Section 775.087(2)(a)1. is awkwardly worded. It reads as if the author originally intended to require a ten-year minimum mandatory sentence for any felony conviction involving a firearm, unless an offense was enumerated as an "exception," in which case the three-year minimum mandatory would apply. However, the drafter then limited the ten-year minimum mandatory to a list of enumerated felony offenses.[2] Given a plain reading of the *175 statute, therefore, the ten-year minimum mandatory term is not generally applied to all felonies, but only to the offenses enumerated in the statute. See, e.g., Murray v. State, 491 So. 2d 1120 (Fla. 1986) (holding that the ten-year minimum mandatory sentence in section 775.087(2)(a) did not apply to the charge of manslaughter, because it is not one of the enumerated offenses). Significantly, burglary of a conveyance with an assault or battery is not one of the enumerated offenses to which the ten-year minimum mandatory applies.

The crime of burglary of a conveyance is, however, listed as one of the charges to which the three-year mandatory minimum applies. Because the plain language of the statute neither states nor suggests that a ten-year minimum sentence applies if the charge of burglary of a conveyance is enhanced based upon the commission of an assault or battery, we believe that the only reasonable reading of the statute is that proposed by Figueroa-Montalvo.
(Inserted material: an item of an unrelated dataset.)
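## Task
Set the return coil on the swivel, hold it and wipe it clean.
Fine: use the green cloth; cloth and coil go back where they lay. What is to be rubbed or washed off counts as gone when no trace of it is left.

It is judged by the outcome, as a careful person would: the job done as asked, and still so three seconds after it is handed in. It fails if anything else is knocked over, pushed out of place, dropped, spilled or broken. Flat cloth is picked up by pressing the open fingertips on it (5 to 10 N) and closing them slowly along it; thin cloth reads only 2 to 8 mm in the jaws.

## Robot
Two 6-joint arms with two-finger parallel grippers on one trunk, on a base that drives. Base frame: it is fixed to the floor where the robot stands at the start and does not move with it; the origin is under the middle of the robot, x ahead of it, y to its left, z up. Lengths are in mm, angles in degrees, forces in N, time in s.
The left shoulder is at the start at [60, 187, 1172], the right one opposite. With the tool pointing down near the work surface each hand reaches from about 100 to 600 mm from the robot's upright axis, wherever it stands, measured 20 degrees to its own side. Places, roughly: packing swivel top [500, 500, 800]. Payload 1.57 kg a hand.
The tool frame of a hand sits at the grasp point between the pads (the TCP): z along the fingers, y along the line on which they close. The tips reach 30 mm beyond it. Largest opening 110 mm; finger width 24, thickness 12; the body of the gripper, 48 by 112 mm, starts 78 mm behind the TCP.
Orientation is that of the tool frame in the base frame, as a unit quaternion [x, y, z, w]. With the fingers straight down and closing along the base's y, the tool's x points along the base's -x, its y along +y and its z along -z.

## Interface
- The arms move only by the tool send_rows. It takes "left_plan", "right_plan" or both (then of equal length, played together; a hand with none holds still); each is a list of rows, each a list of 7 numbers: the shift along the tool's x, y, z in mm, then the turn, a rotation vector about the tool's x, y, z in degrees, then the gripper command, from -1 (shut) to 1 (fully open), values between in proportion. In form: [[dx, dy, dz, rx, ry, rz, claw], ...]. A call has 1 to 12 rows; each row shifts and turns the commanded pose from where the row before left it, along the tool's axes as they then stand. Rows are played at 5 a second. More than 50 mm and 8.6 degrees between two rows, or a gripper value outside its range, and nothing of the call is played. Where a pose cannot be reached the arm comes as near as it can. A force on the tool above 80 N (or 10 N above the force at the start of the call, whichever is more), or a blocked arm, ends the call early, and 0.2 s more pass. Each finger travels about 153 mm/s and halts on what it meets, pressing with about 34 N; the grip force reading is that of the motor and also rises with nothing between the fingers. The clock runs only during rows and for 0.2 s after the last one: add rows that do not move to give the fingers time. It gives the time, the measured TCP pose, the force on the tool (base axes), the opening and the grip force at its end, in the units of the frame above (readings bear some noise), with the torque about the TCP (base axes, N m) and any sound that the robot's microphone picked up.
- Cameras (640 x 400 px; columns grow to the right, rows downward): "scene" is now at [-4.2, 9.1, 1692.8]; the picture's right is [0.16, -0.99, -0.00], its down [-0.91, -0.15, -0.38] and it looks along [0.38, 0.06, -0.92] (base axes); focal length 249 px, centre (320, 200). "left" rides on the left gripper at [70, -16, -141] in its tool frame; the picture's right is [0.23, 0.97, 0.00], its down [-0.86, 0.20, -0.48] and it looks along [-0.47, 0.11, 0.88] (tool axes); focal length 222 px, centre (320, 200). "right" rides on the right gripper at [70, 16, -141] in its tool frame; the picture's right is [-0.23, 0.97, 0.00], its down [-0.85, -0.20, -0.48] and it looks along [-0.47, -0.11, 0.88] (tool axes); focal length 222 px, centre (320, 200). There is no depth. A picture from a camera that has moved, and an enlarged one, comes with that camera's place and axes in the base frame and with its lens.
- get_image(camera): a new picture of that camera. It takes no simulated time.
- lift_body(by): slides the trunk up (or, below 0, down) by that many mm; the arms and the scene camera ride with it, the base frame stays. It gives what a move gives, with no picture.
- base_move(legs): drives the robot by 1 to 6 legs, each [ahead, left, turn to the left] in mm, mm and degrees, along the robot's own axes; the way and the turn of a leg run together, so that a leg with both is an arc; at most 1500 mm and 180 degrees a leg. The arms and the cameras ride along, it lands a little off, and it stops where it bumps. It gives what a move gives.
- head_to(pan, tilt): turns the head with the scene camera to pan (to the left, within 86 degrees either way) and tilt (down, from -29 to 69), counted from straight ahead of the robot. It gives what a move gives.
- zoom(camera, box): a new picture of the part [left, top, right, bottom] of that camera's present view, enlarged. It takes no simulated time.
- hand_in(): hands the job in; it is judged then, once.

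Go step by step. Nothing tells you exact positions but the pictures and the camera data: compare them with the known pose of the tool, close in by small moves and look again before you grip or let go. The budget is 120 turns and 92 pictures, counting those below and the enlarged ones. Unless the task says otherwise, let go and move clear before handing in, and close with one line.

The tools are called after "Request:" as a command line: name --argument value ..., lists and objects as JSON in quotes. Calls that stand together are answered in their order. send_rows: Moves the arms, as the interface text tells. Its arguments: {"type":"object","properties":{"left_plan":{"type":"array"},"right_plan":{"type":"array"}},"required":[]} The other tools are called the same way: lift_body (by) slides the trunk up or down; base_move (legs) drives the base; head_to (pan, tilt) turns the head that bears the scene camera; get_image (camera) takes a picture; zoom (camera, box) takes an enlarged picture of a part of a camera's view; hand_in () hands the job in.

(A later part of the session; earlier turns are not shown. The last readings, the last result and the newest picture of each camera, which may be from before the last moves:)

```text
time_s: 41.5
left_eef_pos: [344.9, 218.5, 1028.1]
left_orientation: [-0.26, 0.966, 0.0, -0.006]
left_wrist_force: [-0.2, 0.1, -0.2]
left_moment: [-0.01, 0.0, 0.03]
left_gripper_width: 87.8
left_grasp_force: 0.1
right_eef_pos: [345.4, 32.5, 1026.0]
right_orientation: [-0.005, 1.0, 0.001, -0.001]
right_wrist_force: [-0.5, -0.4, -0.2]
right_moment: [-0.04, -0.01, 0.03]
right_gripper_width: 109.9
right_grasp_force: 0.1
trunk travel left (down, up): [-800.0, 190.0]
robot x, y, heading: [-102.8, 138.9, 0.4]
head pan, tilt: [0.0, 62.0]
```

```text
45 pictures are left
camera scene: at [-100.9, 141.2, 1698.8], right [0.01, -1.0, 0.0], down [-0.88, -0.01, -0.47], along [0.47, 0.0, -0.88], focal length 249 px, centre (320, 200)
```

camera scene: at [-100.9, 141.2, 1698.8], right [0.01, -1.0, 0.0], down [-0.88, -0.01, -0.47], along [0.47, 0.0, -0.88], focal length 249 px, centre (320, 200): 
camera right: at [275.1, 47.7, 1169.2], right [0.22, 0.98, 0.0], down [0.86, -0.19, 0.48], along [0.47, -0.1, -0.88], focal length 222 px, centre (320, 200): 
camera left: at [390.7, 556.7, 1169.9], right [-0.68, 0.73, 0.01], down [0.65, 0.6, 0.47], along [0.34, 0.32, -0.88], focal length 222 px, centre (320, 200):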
See Holly v. Auld, 450 So. 2d 217, 219 (Fla. 1984) (quoting A.R. Douglass, Inc. v. McRainey, 102 Fla. 1141, 137 So. 157, 159 (Fla.1931)) ("`[w]hen the language of the statute is clear and unambiguous and conveys a clear and definite meaning, there is no occasion for resorting to the rules of statutory interpretation and construction; the statute must be given its plain and obvious meaning.'").

At sentencing, the trial judge imposed a ten-year sentence, followed by two years of probation, and indicated that he would have imposed a lesser prison sanction if allowed by law. Because a lesser sentence could legally be imposed in this case,[3] we vacate the sentence in its entirety *176 and remand for resentencing with imposition of a three-year minimum mandatory sentence. See Hines v. State, 817 So. 2d 964, 965-66 (Fla. 2d DCA 2002) (recognizing appellate court should remand for resentencing when a trial court had a misimpression regarding the extent of his or her sentencing discretion when imposing the original sentence).

We affirm the conviction without comment.

CONVICTION AFFIRMED; SENTENCE REVERSED; REMANDED FOR RESENTENCING.

GRIFFIN and EVANDER, JJ., concur.

NOTES

[1] See § 810.02(2)(a), Fla. Stat. (2007).

[2] In its entirety, section 775.087(2)(a)1., Florida Statutes (2007), reads:

(2)(a)1. Any person who is convicted of a felony or an attempt to commit a felony, regardless of whether the use of a weapon is an element of the felony, and the conviction was for:

a. Murder;

b. Sexual battery;

c. Robbery;

d. Burglary;

e. Arson;

f. Aggravated assault;

g. Aggravated battery;

h. Kidnapping;

i. Escape;

j. Aircraft piracy;

k. Aggravated child abuse;

l. Aggravated abuse of an elderly person or disabled adult;

m. Unlawful throwing, placing, or discharging of a destructive device or bomb;

n. Carjacking;

o. Home-invasion robbery;

p. Aggravated stalking;

q. Trafficking in cannabis, trafficking in cocaine, capital importation of cocaine, trafficking in illegal drugs, capital importation of illegal drugs, trafficking in phencyclidine, capital importation of phencyclidine, trafficking in methaqualone, capital importation of methaqualone, trafficking in amphetamine, capital importation of amphetamine, trafficking in flunitrazepam, trafficking in gamma-hydroxybutyric acid (GHB), trafficking in 1,4-Butanediol, trafficking in Phenethylamines, or other violation of s. 893.135(1); or

r. Possession of a firearm by a felon and during the commission of the offense, such person actually possessed a "firearm" or "destructive device" as those terms are defined in s. 790.001, shall be sentenced to a minimum term of imprisonment of 10 years, except that a person who is convicted for aggravated assault, possession of a firearm by a felon, or burglary of a conveyance shall be sentenced to a minimum term of imprisonment of 3 years if such person possessed a "firearm" or "destructive device" during the commission of the offense.

[3] The criminal punishment code scoresheet included in the record on appeal reflects that Figueroa-Montalvo has no prior criminal record and scores a minimum of 5.1 years in prison. This record does not reflect a basis for downward departure. And, the maximum sentence is life with no possibility of parole. We, of course, express no opinion as to the appropriateness of any sentence on remand. That is a matter solely within the discretion of the able trial judge.